- **The problem**: Produce the text that comes next in the selected text.

==== Given data

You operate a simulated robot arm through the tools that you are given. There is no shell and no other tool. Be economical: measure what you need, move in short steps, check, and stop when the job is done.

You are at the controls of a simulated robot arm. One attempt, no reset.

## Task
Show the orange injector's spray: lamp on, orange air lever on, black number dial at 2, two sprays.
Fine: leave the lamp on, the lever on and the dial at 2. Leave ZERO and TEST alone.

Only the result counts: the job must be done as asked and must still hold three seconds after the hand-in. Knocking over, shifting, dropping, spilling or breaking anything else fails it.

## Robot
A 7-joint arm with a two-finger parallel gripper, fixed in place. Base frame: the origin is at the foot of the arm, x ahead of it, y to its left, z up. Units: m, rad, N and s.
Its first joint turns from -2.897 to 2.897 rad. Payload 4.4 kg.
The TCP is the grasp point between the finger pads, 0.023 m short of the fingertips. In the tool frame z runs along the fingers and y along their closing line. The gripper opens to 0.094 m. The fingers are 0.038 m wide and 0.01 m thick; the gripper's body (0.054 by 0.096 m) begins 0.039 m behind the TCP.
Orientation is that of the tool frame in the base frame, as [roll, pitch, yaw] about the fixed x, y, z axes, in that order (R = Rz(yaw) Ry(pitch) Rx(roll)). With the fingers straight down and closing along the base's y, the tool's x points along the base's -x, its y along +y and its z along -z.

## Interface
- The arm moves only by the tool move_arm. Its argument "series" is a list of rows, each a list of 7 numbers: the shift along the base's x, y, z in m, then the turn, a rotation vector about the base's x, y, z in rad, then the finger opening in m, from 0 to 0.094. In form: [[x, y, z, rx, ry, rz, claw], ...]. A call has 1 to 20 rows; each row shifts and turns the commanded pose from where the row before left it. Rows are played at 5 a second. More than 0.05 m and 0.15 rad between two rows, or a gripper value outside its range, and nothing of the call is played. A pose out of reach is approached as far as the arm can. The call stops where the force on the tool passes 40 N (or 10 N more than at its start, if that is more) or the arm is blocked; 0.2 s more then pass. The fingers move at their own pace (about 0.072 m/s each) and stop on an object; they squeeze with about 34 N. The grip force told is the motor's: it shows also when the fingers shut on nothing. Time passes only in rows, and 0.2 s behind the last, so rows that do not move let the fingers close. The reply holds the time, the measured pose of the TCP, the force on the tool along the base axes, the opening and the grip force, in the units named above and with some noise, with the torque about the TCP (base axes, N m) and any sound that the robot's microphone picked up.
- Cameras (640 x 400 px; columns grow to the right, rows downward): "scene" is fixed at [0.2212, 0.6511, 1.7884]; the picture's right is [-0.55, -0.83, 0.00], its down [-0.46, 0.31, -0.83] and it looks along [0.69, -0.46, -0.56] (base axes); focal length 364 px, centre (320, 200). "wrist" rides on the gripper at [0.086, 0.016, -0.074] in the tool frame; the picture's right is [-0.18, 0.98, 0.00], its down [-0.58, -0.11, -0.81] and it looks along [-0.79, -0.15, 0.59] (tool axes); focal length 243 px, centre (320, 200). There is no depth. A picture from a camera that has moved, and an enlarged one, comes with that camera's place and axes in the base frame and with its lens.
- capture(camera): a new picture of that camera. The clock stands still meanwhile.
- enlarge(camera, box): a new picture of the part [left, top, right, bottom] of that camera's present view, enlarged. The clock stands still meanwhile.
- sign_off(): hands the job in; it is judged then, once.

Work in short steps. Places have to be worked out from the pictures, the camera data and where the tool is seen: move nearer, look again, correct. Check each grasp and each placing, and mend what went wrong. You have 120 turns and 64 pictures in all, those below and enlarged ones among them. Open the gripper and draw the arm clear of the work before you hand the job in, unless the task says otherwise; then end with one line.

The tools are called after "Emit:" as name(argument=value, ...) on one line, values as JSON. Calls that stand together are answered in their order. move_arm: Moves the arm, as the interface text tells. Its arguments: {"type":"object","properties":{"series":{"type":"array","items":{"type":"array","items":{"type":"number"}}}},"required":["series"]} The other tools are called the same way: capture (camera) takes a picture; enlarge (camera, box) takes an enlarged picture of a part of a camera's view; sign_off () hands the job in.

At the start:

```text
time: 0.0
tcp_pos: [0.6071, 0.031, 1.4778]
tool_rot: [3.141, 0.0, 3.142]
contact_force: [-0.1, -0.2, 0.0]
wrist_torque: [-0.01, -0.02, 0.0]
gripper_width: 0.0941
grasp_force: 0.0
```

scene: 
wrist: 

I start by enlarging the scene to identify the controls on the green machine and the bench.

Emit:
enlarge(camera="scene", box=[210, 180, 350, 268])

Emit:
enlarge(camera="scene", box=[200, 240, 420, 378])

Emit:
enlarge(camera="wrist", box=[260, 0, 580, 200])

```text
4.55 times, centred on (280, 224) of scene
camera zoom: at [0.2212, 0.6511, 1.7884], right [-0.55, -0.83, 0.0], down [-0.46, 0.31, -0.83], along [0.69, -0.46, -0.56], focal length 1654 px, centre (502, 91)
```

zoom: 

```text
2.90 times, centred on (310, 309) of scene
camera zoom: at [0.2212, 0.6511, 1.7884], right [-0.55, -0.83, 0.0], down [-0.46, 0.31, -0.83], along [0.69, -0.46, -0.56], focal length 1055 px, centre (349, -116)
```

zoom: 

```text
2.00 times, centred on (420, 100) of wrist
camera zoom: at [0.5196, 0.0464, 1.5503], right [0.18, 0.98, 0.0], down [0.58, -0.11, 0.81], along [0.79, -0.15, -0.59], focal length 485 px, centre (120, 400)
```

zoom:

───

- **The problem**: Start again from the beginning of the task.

========
==== Selected text

Finally, in twelfth grade English class–I had switched from yeshiva back to public school–while discussing Andrew Marvell’s “To His Coy Mistress,” Mr. Giglio asked if anyone knew the biblical reference in the poem’s closing lines: “Thus, though we cannot make our sun/Stand still, yet we will make him run.” I raised my hand and said it referred to Joshua making the sun stand still at the battle of Gibeon. Mr. Giglio looked at the rest of the class, “You should be ashamed of yourselves! This boy who doesn’t go to church knows the bible better than you; the Battle of Gibeon was in the reading this past Sunday!”

========

- **Expected answer**:
That same year, Joan invited me to her house for dinner. It was a big deal for me. I didn’t have many friends in my class, and it helped a lot that she was cute. As we sat around the table after the meal, I don’t remember why, but the subject of the Holocaust came up. Joan’s father said something to the effect that, well, maybe a couple of thousand Jews at most had been killed in the concentration camps, but the idea that 6 million had died was just preposterous. Moreover, he said, the fact that so much of the world believed it was 6 million the result of some very good propagandizing on the part of the Jews and, particularly, Israel. He said this in the most friendly of ways, trying to educate my misguided self. To her credit, Joan argued with me against him, but I sat there feeling like I was being punched in the stomach over and over again. I wanted to throw up. I had heard about Holocaust deniers, but I had never actually met one in the flesh, and hearing what he said made me physically sick. I was not invited to Joan’s house again, and what had been the beginnings of our friendship stopped growing right there.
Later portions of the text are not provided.